● **EXCERPT**
Original poster: "Jolyon Vater Cox by way of Terry Fritz <twftesla-at-qwest-dot-net>" <jolyon-at-vatercox.freeserve.co.uk>

What I mean to say is at say, a voltage of 15kV, a 1nF cap stores 0.1125
Joules of
energy (E) and if the frequency (F) of the AC supply is 60Hz the reactive
power of the
capacitor is 84.8 VA under non-sparking conditions.

However there is a spark gap and when it fires E is dumped into a tuned
circuit whose
F is higher than 60Hz, say 1MHZ. The formula for reactive power VA=4(pi)FE
still
applies and E is still 0.1125Joules but F is now 1000000Hertz so the
reactive power
should  now be 1413716.7 VA (approx 1.4MVA) instead of  84.8VA which applied
when the AC frequency was 60 Hertz.

Does this agree with real-life experience- well, what this says is that with
a voltage of
15kV and a frequency 1MHz the reactive power "consumed" by a 1nF capacitor
is
1.4MVA. This seems like a large figure, but in a spark-gap Tesla Coil the
capacitor
discharges much more quickly than it charges and since power =energy/time,
discharging the same amount of energy but in much shorter time period should
only
be expected to result in an enormous increase in power.

● **THE EXERCISE**
Your answer continues the excerpt from its final sentence.

● **GIVEN DATA**
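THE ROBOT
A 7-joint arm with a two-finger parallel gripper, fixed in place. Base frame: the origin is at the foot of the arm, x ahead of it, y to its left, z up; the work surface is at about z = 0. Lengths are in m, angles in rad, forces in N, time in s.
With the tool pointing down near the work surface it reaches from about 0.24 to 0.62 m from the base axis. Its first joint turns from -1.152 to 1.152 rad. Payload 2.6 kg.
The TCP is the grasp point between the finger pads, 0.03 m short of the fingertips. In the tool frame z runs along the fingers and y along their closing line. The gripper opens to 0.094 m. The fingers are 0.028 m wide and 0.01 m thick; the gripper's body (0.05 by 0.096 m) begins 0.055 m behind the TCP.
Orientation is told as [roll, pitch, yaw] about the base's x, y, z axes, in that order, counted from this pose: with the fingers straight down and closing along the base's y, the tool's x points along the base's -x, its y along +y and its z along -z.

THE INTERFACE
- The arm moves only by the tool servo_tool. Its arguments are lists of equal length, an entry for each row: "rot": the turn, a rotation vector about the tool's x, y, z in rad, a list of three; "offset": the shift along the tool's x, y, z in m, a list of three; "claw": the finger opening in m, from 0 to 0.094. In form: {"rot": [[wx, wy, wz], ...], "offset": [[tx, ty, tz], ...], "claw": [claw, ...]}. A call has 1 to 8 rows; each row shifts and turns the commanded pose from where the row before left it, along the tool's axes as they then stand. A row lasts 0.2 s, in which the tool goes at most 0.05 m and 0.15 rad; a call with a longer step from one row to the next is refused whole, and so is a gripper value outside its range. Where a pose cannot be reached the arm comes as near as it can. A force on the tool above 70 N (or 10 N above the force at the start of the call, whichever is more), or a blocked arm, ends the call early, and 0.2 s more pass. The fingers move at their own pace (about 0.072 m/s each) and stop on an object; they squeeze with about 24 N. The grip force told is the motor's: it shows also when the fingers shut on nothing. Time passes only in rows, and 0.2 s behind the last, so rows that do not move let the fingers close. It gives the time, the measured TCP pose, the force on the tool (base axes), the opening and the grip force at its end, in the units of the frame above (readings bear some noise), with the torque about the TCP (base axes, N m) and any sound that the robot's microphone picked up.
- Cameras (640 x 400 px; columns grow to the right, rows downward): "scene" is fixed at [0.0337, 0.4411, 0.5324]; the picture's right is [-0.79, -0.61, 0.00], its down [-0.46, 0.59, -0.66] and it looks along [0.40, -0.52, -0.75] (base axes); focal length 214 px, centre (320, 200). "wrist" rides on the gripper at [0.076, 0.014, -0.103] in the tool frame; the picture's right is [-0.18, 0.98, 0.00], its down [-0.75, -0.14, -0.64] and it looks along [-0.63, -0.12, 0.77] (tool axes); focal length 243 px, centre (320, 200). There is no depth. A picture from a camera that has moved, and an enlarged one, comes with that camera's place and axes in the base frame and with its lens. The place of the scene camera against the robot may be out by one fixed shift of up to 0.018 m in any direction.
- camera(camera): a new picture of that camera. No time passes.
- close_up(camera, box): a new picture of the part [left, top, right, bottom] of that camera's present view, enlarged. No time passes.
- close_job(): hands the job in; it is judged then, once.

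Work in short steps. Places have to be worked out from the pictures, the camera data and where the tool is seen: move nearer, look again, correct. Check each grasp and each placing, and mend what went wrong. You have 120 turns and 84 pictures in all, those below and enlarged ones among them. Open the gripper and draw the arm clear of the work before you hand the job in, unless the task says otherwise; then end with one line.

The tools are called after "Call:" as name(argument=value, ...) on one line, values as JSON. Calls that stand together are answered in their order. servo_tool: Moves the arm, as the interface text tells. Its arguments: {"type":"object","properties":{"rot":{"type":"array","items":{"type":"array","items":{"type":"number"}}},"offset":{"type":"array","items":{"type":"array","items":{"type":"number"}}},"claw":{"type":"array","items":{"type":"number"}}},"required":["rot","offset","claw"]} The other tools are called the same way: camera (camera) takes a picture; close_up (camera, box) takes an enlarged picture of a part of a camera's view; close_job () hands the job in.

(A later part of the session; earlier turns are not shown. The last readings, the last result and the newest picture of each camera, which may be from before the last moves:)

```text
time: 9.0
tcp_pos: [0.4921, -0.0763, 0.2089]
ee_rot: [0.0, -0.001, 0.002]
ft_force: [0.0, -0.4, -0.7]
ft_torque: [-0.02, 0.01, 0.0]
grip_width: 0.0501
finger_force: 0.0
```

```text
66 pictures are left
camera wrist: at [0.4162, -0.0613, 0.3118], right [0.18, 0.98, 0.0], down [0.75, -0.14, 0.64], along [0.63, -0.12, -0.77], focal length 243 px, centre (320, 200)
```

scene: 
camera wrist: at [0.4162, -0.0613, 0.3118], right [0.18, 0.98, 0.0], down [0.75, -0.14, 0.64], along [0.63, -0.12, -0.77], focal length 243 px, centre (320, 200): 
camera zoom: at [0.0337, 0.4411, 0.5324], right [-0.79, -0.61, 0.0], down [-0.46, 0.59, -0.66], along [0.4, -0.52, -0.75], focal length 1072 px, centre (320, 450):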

● **RESULT OF THE EXERCISE**
Is this approach to calculating peak power in a TC valid? Is it a new idea
or has it
been tried before? Or is it simply incorrect?
----- Original Message -----
From: "Tesla list" <tesla-at-pupman-dot-com>
To: <tesla-at-pupman-dot-com>
Sent: Friday, May 31, 2002 12:26 AM
Subject: Re: VA and stored energy in capacitors


> Original poster: "Dave Larkin by way of Terry Fritz <twftesla-at-qwest-dot-net>"
<teslaman15-at-hotmail-dot-com>
>
> >Since relationship between apparent power (VA), frequency (F) and stored
> >energy
> >(E) in a capacitor in an AC circuit is VA=4pFE, where it is assumed that
F
> >is
> >the line frequency (50 to 60 Hz) during the period when the capacitor is
> >being
> >charged by the transformer prior to the firing of the spark-gap, doesn't
> >the
> >same equation apply when the gap fires when F becomes the resonant
> >frequency of
> >the Tesla coil primary?
>
> Yes.  However, remember that as the spark gap fires and F increases, A
also
> increases to match it, so the energy in the capacitor remains constant.
>
> >Does this not go some way into accounting for high peak powers observed
in
> >TC
> >discharges?
>
> I can't see how.  Personally I attribute the high peak powers to a large
> current at a high voltage, although rumour has it aliens, the ghost of
> Nikola Tesla and/or Tim Bearden may be involved...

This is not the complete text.